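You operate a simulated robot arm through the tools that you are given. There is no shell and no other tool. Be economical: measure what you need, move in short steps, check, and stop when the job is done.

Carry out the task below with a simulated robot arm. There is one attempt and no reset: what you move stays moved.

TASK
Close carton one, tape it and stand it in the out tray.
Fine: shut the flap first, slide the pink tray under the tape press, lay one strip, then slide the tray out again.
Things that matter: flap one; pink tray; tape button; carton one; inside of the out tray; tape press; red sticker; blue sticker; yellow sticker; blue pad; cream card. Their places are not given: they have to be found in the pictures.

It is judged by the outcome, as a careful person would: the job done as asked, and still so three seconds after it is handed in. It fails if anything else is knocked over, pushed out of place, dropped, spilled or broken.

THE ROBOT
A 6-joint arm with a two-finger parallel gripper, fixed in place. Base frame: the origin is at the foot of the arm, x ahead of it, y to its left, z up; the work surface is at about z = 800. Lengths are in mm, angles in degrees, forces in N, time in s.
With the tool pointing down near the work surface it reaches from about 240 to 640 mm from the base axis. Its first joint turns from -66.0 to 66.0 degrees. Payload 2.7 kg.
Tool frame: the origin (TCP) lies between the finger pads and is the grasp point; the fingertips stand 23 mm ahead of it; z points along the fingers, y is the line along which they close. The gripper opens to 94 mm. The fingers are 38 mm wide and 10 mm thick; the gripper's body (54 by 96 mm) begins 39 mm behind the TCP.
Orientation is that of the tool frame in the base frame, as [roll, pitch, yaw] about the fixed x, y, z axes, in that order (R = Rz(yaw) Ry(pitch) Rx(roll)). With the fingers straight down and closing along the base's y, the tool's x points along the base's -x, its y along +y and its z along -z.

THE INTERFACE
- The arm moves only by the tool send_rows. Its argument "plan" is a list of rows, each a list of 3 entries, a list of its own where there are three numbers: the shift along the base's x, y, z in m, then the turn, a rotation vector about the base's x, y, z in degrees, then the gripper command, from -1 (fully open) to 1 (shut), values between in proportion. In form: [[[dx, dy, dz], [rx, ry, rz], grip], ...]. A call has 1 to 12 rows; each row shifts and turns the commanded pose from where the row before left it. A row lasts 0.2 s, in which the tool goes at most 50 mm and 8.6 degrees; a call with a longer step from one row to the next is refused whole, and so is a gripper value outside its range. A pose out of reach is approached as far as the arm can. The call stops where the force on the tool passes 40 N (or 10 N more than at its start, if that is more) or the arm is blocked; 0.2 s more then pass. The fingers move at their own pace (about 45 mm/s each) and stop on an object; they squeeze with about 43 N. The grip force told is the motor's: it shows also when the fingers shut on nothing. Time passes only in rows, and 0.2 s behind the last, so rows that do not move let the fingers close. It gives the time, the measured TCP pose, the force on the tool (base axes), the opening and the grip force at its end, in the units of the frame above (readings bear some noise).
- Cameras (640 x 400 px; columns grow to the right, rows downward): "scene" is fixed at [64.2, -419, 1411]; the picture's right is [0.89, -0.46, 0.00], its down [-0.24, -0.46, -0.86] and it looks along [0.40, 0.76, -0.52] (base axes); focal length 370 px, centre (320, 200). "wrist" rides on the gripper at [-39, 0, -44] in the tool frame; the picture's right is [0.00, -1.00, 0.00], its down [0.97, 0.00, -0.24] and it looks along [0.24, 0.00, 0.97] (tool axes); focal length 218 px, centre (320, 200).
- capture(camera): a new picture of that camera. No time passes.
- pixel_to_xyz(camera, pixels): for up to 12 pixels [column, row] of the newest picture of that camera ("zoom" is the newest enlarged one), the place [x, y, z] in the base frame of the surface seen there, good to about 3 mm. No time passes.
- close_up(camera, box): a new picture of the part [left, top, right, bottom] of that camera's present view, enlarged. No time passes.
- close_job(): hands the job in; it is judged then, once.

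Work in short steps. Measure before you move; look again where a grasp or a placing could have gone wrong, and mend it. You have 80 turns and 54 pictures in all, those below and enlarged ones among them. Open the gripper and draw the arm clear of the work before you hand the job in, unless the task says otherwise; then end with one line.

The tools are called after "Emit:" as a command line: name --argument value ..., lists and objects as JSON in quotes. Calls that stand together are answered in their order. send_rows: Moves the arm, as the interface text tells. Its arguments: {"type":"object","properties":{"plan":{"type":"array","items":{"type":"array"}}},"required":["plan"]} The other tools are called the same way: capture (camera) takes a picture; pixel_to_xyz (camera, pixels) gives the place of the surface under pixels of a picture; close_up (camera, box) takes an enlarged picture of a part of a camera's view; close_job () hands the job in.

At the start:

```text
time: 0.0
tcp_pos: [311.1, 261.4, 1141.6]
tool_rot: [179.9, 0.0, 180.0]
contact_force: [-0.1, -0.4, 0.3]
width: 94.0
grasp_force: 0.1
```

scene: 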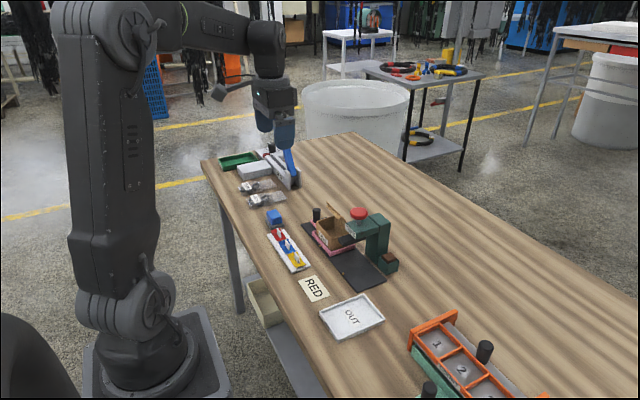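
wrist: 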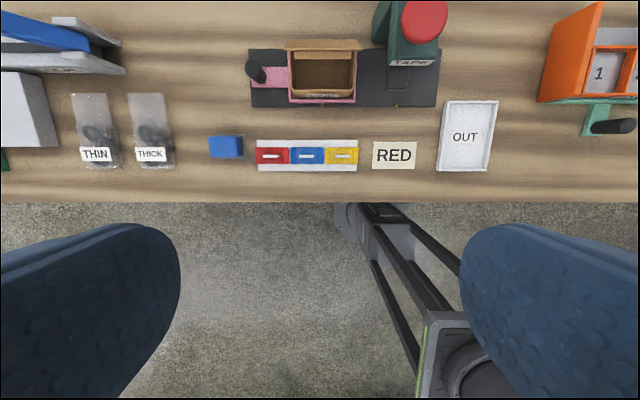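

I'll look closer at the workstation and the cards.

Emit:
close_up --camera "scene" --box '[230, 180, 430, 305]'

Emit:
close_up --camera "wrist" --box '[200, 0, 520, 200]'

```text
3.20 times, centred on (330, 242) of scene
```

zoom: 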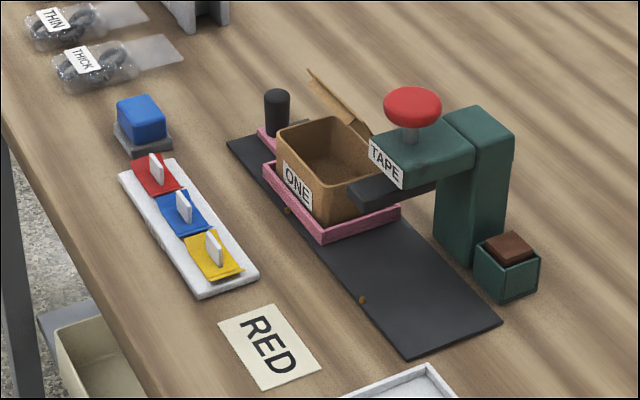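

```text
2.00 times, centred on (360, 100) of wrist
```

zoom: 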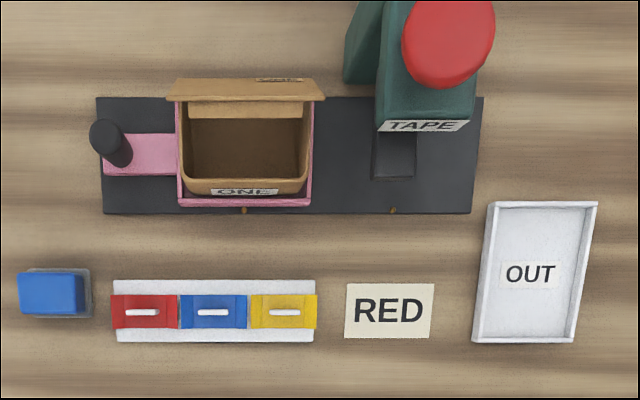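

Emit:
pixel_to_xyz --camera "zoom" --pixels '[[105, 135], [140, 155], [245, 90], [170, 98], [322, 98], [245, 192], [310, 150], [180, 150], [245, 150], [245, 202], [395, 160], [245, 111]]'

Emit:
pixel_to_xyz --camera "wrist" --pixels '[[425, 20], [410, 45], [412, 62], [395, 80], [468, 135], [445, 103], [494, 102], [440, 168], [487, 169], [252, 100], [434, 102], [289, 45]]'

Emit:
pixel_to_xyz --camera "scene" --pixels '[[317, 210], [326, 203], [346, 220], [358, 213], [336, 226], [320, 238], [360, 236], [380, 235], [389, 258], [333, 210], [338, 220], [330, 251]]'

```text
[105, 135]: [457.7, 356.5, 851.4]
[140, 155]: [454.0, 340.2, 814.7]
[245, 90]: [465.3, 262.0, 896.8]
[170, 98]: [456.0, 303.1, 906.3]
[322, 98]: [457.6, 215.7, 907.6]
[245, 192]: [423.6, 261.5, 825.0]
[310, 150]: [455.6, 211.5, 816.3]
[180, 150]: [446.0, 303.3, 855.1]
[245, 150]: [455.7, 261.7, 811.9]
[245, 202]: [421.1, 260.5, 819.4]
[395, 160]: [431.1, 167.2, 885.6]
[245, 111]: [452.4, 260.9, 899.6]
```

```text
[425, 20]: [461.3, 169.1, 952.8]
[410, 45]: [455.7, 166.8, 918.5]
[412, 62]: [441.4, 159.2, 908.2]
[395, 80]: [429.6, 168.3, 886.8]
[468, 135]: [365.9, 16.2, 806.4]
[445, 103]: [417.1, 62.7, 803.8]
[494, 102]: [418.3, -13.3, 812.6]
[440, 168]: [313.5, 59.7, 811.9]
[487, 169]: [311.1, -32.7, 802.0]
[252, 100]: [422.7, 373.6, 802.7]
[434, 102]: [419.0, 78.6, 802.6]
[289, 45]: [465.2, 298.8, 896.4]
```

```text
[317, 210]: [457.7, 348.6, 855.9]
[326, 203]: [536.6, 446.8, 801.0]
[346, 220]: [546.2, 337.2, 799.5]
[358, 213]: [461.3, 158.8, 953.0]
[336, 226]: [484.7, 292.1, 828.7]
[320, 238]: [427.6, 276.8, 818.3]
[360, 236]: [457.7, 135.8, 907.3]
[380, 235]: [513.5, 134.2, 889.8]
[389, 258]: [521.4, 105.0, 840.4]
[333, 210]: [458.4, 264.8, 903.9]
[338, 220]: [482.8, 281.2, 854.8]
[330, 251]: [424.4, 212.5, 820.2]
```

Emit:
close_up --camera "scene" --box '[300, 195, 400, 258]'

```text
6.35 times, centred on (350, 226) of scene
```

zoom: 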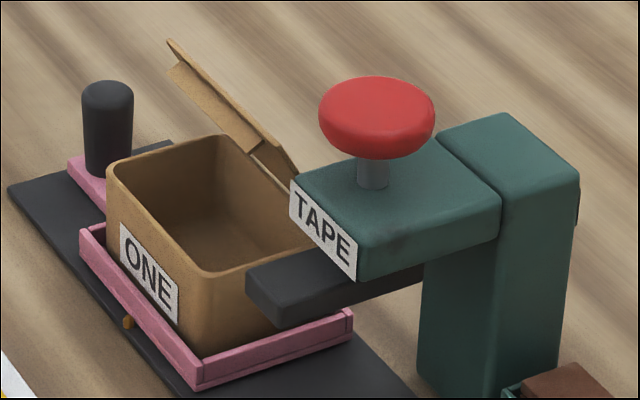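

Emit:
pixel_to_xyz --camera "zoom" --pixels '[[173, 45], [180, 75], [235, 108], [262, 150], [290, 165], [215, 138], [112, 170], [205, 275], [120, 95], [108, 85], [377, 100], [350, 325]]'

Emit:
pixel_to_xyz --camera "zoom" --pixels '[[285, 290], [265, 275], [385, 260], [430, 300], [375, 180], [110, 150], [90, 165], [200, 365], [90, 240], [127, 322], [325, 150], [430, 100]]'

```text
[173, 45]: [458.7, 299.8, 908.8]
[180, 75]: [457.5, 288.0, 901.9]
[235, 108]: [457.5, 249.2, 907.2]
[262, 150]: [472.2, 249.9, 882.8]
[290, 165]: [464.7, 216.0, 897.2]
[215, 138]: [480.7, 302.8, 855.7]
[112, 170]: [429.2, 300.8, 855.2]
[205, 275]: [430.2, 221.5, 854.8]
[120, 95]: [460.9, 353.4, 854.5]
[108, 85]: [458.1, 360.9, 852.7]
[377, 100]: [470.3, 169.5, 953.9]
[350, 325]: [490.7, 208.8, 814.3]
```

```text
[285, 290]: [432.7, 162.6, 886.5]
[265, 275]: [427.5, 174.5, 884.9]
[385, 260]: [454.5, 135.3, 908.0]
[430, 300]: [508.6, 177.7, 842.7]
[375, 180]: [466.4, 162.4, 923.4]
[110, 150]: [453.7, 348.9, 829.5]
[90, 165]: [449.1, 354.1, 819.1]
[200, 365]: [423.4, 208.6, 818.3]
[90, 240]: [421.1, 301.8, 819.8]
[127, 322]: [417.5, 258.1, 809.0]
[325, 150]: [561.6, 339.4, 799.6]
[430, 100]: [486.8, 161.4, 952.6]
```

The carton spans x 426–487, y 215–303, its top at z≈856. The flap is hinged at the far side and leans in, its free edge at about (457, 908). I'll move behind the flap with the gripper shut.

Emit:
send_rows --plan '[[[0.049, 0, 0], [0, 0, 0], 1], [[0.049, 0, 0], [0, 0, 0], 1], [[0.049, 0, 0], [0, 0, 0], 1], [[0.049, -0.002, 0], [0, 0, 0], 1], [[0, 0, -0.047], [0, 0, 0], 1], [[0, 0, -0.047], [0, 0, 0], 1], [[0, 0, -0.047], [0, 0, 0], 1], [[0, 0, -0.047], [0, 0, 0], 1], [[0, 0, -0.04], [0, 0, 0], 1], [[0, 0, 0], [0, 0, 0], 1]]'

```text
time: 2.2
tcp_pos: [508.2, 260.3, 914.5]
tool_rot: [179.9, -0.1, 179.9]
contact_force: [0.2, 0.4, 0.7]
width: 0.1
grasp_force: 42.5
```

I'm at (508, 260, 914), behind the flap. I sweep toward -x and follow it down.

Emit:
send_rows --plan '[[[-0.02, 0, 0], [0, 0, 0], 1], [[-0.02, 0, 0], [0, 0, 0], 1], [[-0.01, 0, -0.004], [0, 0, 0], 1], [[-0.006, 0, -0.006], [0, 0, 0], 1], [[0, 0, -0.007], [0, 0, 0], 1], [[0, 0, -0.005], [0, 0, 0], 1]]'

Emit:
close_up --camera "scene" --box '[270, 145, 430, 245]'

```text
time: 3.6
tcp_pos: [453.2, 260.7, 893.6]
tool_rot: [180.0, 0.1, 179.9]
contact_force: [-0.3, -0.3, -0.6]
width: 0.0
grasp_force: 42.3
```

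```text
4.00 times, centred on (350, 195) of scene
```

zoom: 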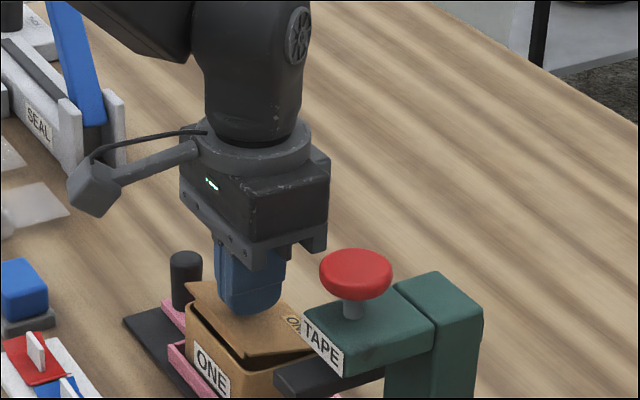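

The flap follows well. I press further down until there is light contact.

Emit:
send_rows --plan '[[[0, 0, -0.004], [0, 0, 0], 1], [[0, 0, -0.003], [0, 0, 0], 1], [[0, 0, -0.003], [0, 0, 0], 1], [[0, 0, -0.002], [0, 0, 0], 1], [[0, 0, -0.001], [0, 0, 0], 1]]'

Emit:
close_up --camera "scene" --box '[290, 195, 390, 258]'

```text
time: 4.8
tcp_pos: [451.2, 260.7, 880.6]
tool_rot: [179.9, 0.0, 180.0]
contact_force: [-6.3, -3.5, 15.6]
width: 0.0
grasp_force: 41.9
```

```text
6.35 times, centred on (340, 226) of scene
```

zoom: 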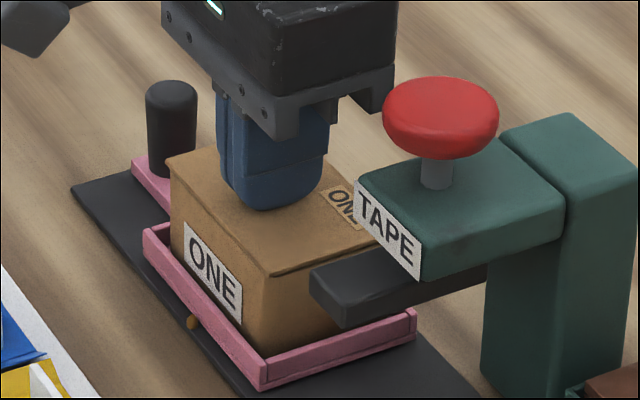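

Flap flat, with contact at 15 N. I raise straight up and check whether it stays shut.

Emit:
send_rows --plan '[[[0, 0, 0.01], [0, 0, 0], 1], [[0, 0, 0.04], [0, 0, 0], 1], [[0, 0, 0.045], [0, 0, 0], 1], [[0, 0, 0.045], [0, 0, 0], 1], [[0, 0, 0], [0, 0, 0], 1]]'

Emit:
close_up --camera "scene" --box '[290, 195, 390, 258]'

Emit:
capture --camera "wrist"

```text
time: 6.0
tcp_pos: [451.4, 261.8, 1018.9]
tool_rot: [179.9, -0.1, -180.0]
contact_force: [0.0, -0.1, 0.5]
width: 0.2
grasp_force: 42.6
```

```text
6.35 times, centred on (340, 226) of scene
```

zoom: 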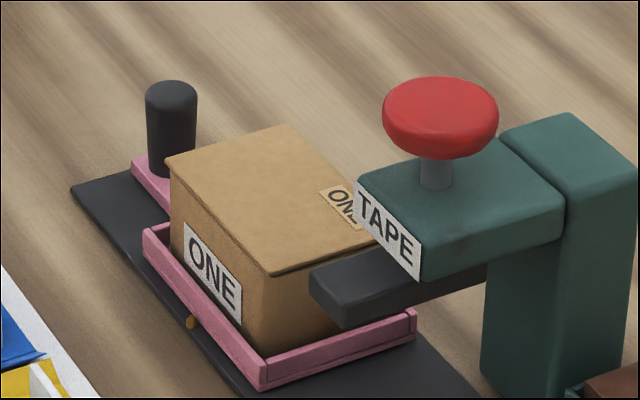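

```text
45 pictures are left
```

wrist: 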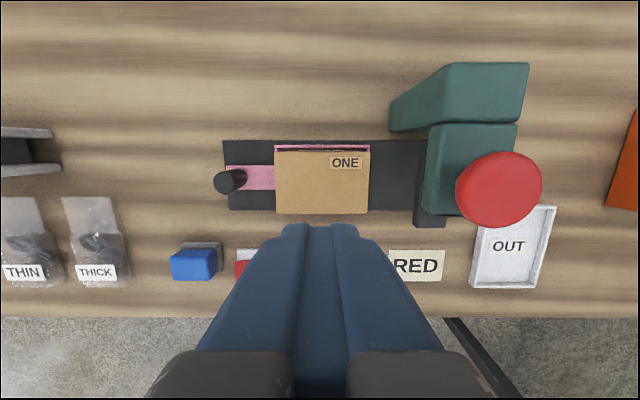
════════════════
- _The problem_
What are the exact lines from the beginning of the material through the line containing "Fine: shut the"? Write out those lines alone. Put each line that is not blank into a JSON list as a string.

- _Exercise response_
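[
  "You operate a simulated robot arm through the tools that you are given. There is no shell and no other tool. Be economical: measure what you need, move in short steps, check, and stop when the job is done.",
  "Carry out the task below with a simulated robot arm. There is one attempt and no reset: what you move stays moved.",
  "TASK",
  "Close carton one, tape it and stand it in the out tray.",
  "Fine: shut the flap first, slide the pink tray under the tape press, lay one strip, then slide the tray out again."
]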